Short problem: Look for the string "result" in every line, and copy each line that has it.

--- start Information shown ---

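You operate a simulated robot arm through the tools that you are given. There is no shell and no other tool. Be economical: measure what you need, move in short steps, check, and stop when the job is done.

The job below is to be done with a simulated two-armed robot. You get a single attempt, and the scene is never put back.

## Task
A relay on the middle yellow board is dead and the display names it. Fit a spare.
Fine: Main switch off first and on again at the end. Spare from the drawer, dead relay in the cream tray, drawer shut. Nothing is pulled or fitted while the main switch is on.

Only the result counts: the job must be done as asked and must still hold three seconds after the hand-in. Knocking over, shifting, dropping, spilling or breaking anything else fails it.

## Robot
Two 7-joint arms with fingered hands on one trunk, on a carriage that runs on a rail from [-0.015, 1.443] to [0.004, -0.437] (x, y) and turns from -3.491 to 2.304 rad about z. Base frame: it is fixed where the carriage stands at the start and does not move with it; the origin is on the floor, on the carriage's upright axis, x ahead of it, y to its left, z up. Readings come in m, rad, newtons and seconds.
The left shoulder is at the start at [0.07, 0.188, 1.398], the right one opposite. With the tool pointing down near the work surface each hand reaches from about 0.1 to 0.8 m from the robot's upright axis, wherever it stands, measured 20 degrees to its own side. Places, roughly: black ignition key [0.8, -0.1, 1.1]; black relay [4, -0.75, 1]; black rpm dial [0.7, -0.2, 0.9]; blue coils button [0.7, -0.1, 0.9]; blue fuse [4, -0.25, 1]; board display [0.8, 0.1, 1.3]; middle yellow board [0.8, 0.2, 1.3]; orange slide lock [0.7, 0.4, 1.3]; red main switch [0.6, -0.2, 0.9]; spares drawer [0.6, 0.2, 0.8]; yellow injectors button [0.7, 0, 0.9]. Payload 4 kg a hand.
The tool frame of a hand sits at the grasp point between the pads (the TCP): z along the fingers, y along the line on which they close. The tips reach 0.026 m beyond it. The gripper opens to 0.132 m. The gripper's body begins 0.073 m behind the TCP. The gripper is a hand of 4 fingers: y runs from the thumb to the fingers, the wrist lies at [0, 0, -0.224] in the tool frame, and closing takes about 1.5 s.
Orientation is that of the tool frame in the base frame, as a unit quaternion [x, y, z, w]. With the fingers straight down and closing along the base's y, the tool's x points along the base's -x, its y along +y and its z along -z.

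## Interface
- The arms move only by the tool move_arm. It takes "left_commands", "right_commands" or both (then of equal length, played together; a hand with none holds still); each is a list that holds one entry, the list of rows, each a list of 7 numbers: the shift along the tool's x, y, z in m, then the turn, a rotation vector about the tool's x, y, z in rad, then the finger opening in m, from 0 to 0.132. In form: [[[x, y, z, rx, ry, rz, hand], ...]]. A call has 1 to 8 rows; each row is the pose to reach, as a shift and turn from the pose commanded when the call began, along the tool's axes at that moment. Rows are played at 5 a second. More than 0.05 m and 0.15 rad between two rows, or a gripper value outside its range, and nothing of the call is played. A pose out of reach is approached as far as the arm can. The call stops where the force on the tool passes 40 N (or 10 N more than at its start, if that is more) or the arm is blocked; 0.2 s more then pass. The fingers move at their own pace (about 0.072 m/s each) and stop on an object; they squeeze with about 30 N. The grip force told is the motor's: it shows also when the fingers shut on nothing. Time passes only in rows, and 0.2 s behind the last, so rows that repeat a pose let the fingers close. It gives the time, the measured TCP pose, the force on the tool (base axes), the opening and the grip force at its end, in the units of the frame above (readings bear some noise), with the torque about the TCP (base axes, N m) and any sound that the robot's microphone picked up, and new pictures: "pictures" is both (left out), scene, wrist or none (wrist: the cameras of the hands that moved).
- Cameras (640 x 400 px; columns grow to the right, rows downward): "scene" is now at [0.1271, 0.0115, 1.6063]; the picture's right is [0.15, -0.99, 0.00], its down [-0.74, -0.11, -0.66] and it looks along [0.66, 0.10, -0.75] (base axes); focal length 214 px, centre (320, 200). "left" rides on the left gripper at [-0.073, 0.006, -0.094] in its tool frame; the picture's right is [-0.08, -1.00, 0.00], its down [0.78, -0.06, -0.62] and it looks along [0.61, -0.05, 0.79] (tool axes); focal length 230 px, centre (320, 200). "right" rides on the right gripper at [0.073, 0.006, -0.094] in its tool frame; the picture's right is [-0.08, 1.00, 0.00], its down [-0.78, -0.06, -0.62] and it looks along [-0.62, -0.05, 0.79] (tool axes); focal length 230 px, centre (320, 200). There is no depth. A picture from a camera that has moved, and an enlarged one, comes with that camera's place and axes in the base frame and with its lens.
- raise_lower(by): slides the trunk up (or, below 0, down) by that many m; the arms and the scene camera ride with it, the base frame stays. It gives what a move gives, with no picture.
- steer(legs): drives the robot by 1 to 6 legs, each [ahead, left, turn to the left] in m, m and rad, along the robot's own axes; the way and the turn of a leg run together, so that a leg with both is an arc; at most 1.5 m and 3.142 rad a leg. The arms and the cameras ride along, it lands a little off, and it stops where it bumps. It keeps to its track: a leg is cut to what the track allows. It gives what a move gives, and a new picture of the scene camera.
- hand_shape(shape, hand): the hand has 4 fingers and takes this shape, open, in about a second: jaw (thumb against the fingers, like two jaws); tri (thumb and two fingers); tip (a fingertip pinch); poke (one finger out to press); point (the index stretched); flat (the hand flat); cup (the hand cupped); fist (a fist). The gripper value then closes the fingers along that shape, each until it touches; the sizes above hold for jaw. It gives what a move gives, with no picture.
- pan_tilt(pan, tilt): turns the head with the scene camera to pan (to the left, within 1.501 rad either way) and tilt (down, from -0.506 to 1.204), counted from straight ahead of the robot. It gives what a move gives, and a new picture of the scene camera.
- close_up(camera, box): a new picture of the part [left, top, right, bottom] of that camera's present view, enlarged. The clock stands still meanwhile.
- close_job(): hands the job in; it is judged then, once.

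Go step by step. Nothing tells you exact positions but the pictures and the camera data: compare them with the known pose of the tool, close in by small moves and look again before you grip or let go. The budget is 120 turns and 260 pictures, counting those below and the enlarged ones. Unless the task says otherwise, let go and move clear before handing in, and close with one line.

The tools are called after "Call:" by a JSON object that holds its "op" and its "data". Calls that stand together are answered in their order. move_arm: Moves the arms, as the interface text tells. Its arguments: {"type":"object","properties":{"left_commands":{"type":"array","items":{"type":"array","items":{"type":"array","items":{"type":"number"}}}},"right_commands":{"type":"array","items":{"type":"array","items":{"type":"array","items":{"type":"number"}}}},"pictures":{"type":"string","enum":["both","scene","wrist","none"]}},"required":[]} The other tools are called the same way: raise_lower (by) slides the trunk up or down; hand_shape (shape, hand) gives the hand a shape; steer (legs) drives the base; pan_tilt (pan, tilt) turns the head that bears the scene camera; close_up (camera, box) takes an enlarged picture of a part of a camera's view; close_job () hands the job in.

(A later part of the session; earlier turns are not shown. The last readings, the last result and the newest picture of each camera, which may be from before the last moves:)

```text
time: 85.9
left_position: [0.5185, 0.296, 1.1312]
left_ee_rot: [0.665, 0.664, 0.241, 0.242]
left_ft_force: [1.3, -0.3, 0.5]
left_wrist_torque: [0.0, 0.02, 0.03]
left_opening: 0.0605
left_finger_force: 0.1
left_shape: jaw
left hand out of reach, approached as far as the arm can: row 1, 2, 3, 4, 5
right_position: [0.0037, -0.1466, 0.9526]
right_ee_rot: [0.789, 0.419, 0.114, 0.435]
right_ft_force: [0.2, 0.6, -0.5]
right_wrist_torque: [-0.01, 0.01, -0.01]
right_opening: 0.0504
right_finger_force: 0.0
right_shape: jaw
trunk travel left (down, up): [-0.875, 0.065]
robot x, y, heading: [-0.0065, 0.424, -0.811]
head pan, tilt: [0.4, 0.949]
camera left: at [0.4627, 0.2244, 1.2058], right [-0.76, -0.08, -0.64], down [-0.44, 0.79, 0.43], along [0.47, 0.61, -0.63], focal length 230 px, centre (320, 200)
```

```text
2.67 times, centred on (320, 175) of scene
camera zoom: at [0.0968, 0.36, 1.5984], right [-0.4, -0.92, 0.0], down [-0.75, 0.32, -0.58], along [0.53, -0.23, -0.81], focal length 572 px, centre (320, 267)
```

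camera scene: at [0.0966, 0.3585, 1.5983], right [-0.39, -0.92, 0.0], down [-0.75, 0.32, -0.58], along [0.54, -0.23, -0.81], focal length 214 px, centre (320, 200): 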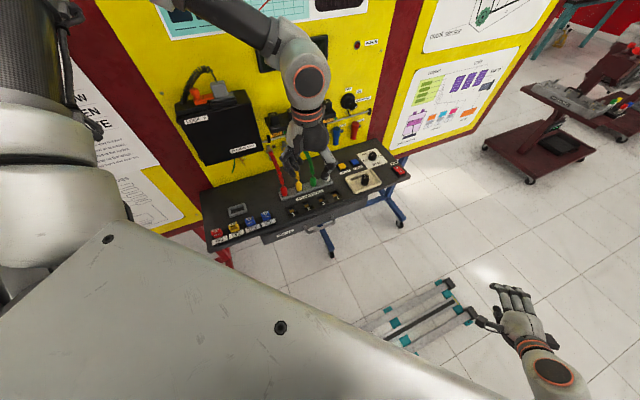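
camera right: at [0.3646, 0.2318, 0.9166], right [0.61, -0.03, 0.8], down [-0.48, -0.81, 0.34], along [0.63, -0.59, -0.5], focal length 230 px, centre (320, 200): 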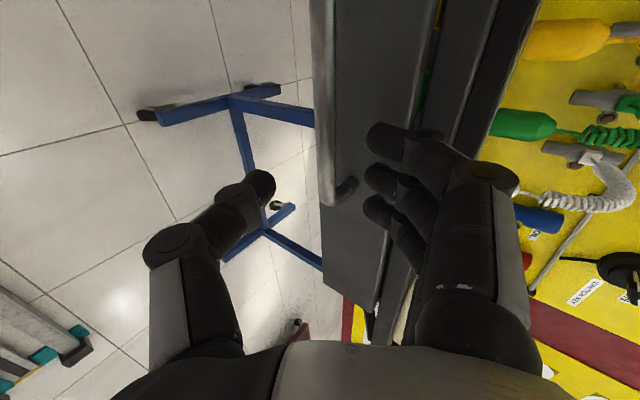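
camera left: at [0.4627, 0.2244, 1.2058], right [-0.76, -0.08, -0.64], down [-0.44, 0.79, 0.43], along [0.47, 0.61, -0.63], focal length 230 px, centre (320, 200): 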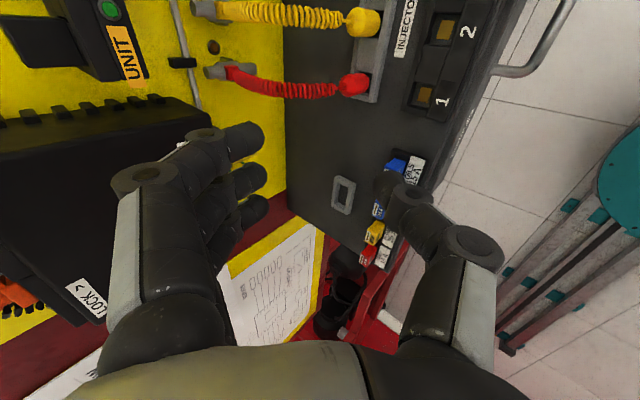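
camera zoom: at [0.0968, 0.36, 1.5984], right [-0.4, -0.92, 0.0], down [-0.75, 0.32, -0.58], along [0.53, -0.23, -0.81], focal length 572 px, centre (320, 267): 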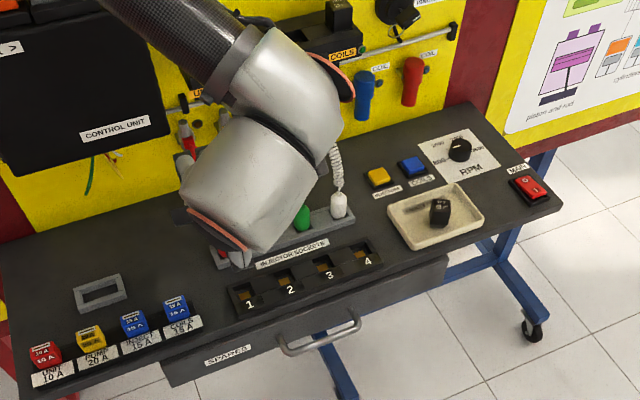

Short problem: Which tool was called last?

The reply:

--- end Information shown ---

The reply:
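Only the result counts: the job must be done as asked and must still hold three seconds after the hand-in. Knocking over, shifting, dropping, spilling or breaking anything else fails it.
(A later part of the session; earlier turns are not shown. The last readings, the last result and the newest picture of each camera, which may be from before the last moves:)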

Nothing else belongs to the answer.